Assolutamente da leggere.

. .Boeing’s 737 Max: 1960s Design, 1990s Computing Power and Paper Manuals

Pilots start some new Boeing planes by turning a knob and flipping two switches.

The Boeing 737 Max, the newest passenger jet on the market, works differently. Pilots follow roughly the same seven steps used on the first 737 nearly 52 years ago: Shut off the cabin’s air-conditioning, redirect the air flow, switch on the engine, start the flow of fuel, revert the air flow, turn back on the air conditioning, and turn on a generator.

The 737 Max is a legacy of its past, built on decades-old systems, many that date back to the original version. The strategy, to keep updating the plane rather than starting from scratch, offered competitive advantages. Pilots were comfortable flying it, while airlines didn’t have to invest in costly new training for their pilots and mechanics. For Boeing, it was also faster and cheaper to redesign and recertify than starting anew.

But the strategy has now left the company in crisis, following two deadly crashes in less than five months. The Max stretched the 737 design, creating a patchwork plane that left pilots without some safety features that could be important in a crisis — ones that have been offered for years on other planes. It is the only modern Boeing jet without an electronic alert system that explains what is malfunctioning and how to resolve it. Instead pilots have to check a manual.

The Max also required makeshift solutions to keep the plane flying like its ancestors, workarounds that may have compromised safety. While the findings aren’t final, investigators suspect that one workaround, an anti-stall system designed to compensate for the larger engines, was central to the crash last month in Ethiopia and an earlier one in Indonesia.
The Max “ain’t your father’s Buick,” said Dennis Tajer, a spokesman for the American Airlines pilots’ union who has flown the 737 for a decade. He added that “it’s not lost on us that the foundation of this aircraft is from the ’60s.”
The Max, Boeing’s best-selling model, with more than 5,000 orders, is suddenly a reputational hazard. It could be weeks or months before regulators around the world lift their ban on the plane, after Boeing’s expected software fix was delayed. Southwest Airlines and American Airlines have canceled some flights through May because of the Max grounding.

The company has slowed production of the plane, putting pressure on its profits, and some buyers are reconsidering their orders.
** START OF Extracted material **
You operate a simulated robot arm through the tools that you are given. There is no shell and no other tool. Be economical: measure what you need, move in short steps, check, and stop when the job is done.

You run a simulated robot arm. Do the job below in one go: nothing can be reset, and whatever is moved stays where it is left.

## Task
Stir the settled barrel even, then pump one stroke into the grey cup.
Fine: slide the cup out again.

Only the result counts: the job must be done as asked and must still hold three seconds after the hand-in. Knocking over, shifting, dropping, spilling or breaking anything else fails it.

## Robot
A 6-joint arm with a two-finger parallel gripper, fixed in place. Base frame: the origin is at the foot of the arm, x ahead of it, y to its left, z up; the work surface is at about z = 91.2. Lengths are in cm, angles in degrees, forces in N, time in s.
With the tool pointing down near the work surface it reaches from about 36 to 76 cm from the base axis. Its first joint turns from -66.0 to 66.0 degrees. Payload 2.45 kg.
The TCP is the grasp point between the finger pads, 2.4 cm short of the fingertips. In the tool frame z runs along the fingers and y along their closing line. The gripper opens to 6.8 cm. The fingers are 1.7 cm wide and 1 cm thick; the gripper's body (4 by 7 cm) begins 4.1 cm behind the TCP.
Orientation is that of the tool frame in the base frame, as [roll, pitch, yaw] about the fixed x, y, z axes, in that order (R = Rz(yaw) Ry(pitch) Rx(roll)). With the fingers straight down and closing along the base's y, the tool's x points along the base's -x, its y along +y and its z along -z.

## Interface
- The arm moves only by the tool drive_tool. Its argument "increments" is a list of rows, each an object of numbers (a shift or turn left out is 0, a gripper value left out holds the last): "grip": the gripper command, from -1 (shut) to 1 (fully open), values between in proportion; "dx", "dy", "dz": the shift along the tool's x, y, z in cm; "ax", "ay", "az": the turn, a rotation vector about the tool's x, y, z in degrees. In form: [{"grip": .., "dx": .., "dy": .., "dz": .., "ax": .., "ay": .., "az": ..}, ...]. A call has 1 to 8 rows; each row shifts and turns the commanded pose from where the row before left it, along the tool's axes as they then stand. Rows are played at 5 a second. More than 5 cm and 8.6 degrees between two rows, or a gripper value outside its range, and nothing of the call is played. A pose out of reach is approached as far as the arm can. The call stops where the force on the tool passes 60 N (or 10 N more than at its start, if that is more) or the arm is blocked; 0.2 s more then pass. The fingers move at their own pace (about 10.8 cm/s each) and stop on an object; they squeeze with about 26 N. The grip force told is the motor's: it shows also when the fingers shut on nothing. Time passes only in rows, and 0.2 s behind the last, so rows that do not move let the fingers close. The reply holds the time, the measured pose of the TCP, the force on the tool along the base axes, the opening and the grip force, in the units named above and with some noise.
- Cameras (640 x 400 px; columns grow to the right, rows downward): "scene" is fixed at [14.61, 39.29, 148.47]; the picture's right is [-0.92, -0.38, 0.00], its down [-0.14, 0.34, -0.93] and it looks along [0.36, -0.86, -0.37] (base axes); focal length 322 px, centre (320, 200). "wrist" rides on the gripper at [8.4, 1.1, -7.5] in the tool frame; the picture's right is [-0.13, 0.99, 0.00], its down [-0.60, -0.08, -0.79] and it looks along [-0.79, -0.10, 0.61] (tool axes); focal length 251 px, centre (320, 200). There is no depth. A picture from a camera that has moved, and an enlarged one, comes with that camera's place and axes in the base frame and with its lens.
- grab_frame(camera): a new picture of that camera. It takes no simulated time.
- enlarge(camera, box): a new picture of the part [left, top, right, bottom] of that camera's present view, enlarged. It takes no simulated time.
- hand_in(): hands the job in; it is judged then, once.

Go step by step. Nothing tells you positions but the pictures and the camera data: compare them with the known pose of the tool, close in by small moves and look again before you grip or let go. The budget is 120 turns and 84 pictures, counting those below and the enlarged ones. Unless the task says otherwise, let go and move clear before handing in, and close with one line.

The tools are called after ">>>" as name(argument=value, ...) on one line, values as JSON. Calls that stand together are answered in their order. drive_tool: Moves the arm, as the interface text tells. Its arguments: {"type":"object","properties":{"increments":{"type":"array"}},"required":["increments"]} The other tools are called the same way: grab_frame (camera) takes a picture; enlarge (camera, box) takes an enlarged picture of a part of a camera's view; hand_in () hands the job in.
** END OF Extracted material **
Shares of the company fell over 4 percent on Monday, and are down 11 percent since the Ethiopia crash.
“It was state of the art at the time, but that was 50 years ago,” said Rick Ludtke, a former Boeing engineer who helped design the Max’s cockpit. “It’s not a good airplane for the current environment.”

The 737 has long been a reliable aircraft, flying for decades with relatively few issues. Gordon Johndroe, a Boeing spokesman, defended the development of the Max, saying that airlines wanted an updated 737 over a new single-aisle plane and that pilots were involved in its design.

“Listening to pilots is an important aspect of our work. Their experienced input is front-and-center in our mind when we develop airplanes,” he said in a statement. “We share a common priority — safety — and we listen carefully to their feedback.” He added that American regulators approved the plane under the same standards they used with previous aircraft.
Boeing’s chief executive, Dennis Muilenburg, said in a statement on Friday that the crashes in Indonesia and Ethiopia appeared to have been caused by the Max’s new anti-stall system. “We have the responsibility to eliminate this risk, and we know how to do it,” he said.
At a factory near Seattle on Jan. 17, 1967, flight attendants christened the first Boeing 737, smashing champagne bottles over its wing. Boeing pitched the plane as a smaller alternative to its larger jets, earning it the nickname the “Baby Boeing.”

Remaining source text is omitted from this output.